Aim: The listing below should be copied in full, word for word. Format the lines as a JSON array of strings and drop empty lines.

Recorded data:
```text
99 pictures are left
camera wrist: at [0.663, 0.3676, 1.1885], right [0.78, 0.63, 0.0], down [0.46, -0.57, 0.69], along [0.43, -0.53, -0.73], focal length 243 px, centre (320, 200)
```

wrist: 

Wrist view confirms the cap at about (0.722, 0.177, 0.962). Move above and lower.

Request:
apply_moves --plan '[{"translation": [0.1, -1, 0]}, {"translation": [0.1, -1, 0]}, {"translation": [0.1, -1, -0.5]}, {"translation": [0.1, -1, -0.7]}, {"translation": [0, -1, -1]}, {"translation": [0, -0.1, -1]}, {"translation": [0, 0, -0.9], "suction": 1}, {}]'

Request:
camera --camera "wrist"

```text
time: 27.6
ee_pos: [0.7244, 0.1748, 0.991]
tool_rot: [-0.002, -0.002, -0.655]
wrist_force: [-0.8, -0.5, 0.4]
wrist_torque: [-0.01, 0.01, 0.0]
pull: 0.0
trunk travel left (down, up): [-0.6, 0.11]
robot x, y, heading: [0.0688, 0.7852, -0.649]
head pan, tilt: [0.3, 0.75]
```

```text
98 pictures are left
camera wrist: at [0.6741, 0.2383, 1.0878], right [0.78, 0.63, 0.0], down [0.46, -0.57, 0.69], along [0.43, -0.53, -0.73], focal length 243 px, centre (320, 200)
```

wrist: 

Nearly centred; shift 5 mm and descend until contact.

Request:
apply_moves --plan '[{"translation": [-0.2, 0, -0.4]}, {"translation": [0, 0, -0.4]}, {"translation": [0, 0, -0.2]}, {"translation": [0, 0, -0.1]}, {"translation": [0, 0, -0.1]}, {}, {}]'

Solution for this task:
[
  "```text",
  "99 pictures are left",
  "camera wrist: at [0.663, 0.3676, 1.1885], right [0.78, 0.63, 0.0], down [0.46, -0.57, 0.69], along [0.43, -0.53, -0.73], focal length 243 px, centre (320, 200)",
  "```",
  "wrist: ",
  "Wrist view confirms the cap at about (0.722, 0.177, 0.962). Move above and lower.",
  "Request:",
  "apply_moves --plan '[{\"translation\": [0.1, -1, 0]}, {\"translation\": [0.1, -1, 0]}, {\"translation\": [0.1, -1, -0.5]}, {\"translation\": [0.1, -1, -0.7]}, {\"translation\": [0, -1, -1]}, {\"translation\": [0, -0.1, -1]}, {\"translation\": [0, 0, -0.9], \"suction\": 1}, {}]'",
  "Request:",
  "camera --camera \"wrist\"",
  "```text",
  "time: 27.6",
  "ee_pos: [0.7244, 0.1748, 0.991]",
  "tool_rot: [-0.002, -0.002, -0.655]",
  "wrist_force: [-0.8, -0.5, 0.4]",
  "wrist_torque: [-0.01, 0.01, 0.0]",
  "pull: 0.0",
  "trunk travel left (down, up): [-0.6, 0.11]",
  "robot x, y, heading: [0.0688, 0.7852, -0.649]",
  "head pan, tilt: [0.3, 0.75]",
  "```",
  "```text",
  "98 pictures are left",
  "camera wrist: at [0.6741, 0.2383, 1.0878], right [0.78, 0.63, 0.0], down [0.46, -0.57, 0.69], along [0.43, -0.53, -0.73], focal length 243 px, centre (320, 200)",
  "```",
  "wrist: ",
  "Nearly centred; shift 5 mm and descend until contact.",
  "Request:",
  "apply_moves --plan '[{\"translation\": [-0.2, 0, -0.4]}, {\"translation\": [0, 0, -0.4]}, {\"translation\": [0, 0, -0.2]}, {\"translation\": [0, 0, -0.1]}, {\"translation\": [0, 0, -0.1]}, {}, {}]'"
]